Critique | Livres

Hip Hop Family Tree, la BD qui enterre The Get Down

© éditions Papa Guédé
Julien Broquet
Julien Broquet Journaliste musique et télé

Ed Piskor raconte l’histoire du rap et en dresse l’arbre généalogique dans une géniale BD vintage alliant rigueur et humour.

Oubliez tout de suite The Get Down, la série de Baz Luhrmann terriblement neuneu, adolescente et carton-pâte sur les débuts du hip hop. L’histoire du rap et du mouvement qui l’accompagne, c’est définitivement du côté de la BD qu’on la découvre avec le plus de plaisir et de délectation. Et plus précisément dans le génial Hip Hop Family Tree d’Ed Piskor, qui a apparemment servi de référence au réalisateur de Moulin Rouge et à ses équipes…

Né en 1982, Piskor a grandi dans une zone très urbanisée de la banlieue de Pittsburgh entre les MC et les DJ, les ghettoblasters et les battles. Après avoir planché avec Harvey Pekar sur American Splendor, Macedonia et The Beats (l’histoire de la beat generation en bande dessinée), puis avoir assouvi en solo sa fascination pour les hackers et l’ingénierie sociale (Wizzywig), le trentenaire de Pennsylvanie s’est laissé guider par sa passion pour les musiques urbaines et s’est lancé dans une gargantuesque entreprise: raconter l’histoire du hip hop.

Hip Hop Family Tree, la BD qui enterre The Get Down

Le premier volume (1970-1981) de Hip Hop Family Tree commence dans le Bronx et ce qui est communément accepté comme le lieu de naissance du rap: le 1520 Sedgwick Avenue. Dans ce centre communautaire, Kool Herc a pris l’habitude de parler en rime par-dessus ses disques et a eu l’idée géniale d’utiliser deux platines pour prolonger à l’envi ses beats préférés.
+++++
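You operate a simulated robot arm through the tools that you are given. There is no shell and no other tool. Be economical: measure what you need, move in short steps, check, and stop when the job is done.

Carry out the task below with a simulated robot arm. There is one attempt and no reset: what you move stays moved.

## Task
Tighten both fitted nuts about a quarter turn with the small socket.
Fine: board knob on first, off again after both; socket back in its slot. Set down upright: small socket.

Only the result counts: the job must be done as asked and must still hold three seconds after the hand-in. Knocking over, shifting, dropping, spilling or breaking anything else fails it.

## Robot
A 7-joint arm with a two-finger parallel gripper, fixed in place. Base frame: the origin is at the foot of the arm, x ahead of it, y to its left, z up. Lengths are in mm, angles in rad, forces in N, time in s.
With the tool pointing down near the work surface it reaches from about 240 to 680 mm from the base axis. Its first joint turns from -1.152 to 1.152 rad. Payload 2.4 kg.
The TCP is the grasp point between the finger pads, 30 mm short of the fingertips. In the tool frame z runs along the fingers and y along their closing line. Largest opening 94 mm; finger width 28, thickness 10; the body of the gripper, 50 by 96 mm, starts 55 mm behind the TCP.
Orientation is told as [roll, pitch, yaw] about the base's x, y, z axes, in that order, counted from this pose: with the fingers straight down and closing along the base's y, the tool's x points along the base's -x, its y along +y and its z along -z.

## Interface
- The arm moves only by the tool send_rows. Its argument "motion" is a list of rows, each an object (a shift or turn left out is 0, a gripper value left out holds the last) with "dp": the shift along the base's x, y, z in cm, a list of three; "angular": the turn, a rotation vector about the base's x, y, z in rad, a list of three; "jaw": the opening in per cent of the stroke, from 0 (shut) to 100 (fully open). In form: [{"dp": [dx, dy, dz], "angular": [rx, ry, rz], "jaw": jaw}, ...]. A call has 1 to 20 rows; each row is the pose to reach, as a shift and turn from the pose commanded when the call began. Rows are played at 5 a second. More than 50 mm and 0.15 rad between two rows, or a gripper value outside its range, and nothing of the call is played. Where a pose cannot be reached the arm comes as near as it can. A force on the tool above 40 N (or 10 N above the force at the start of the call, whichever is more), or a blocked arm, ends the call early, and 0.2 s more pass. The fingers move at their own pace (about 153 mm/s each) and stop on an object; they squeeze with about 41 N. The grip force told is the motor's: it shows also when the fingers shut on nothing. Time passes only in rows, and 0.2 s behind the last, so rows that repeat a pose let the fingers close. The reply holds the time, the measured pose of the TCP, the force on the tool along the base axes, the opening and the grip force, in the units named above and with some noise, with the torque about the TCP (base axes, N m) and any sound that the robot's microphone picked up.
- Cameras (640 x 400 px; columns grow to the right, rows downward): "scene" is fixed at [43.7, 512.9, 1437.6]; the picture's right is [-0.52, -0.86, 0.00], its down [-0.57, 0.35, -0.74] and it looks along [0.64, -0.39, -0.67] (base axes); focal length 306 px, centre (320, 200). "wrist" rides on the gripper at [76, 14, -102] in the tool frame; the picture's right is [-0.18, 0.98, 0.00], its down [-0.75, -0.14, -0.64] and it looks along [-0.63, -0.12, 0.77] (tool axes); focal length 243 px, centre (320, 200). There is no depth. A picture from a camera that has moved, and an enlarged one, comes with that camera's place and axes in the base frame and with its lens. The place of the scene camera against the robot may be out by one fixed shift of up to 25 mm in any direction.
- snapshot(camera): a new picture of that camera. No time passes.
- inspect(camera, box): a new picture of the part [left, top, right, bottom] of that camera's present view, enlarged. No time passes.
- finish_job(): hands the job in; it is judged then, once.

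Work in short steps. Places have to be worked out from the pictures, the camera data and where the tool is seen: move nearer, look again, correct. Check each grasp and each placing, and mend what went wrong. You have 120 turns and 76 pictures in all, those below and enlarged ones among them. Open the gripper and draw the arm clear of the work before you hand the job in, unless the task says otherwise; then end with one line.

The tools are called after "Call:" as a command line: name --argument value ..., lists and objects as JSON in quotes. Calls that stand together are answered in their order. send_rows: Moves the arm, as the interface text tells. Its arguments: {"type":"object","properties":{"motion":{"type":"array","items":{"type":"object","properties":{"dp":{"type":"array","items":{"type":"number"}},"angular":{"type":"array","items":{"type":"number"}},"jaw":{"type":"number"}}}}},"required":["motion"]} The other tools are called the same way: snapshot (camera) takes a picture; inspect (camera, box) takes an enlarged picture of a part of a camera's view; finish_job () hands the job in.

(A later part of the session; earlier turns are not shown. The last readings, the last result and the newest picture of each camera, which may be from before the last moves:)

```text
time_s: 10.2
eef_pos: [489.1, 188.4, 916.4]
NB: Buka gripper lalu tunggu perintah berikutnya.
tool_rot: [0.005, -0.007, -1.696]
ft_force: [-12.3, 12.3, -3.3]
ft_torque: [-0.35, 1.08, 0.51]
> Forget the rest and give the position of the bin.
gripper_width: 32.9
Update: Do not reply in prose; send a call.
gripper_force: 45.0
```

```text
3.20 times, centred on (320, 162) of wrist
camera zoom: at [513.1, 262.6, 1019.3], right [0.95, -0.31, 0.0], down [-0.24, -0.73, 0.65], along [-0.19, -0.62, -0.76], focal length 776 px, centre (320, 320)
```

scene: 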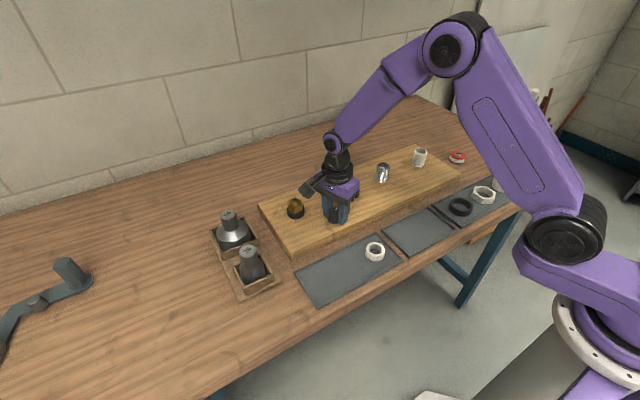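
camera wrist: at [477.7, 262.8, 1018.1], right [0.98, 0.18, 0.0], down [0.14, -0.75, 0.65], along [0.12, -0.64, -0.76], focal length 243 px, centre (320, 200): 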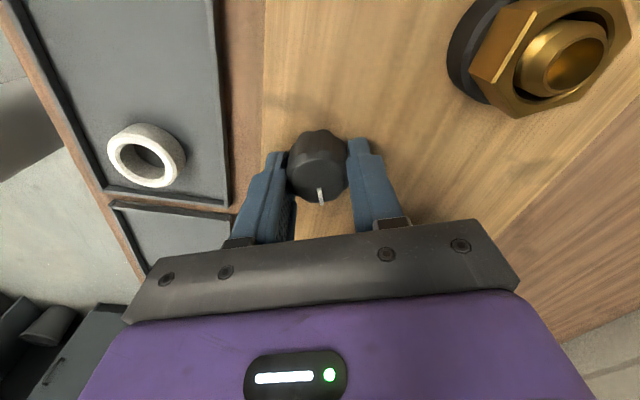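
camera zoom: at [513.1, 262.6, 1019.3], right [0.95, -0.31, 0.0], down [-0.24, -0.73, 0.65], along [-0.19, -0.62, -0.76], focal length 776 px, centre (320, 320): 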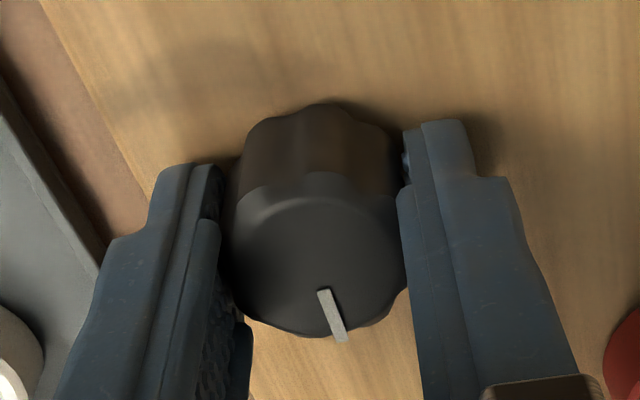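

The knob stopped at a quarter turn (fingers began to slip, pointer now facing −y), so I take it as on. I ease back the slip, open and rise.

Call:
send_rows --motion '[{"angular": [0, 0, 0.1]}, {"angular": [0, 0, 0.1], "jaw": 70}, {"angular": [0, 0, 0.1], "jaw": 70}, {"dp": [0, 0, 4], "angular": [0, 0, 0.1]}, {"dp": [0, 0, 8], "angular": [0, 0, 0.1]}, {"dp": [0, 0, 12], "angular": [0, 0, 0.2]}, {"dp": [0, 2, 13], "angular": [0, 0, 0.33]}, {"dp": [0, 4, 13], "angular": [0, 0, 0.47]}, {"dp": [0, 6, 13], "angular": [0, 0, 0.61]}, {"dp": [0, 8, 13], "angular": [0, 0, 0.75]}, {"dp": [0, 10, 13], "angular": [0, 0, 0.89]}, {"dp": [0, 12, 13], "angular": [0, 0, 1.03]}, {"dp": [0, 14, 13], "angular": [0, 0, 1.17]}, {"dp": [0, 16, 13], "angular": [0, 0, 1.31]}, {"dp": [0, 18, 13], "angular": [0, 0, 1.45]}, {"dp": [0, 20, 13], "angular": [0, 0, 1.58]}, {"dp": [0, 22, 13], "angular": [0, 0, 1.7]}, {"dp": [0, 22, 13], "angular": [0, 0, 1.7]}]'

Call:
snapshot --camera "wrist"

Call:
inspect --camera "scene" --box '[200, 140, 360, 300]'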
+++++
Les débuts de Sugar Hill Records, l’explosion de Kurtis Blow, la première apparition du rap dans l’émission Soul Train, l’affrontement crucial entre Kool Moe Dee et Busy Bee ou encore la préparation par Charlie Ahearn du documentaire Wild Style… Piskor a le flow mitraillette de ceux dont il raconte l’histoire. La petite et la grande. Les moments historiques et les anecdotes plus ou moins (in)avouables. Afrika Bambaataa plonge ses vinyles dans l’eau chaude pour en décoller l’étiquette et la remplacer par celle d’une autre plaque. Les Furious Five de Grandmaster Flash claquent leur premier cachet dans des motos pendant que lui investit ses biftons dans des disques. Piskor a réalisé un travail quasi journalistique, rencontré des pionniers du rap, interrogé une foultitude de spécialistes pour mieux brosser avec rigueur mais aussi beaucoup d’humour le portrait d’une culture, décrire les coulisses d’une chaotique et balbutiante industrie. Si l’on y plonge dans le milieu du graffiti avec Fab Five Freddy, on y croise aussi Basquiat, Keith Haring, Blondie et assiste aux débuts de MTV…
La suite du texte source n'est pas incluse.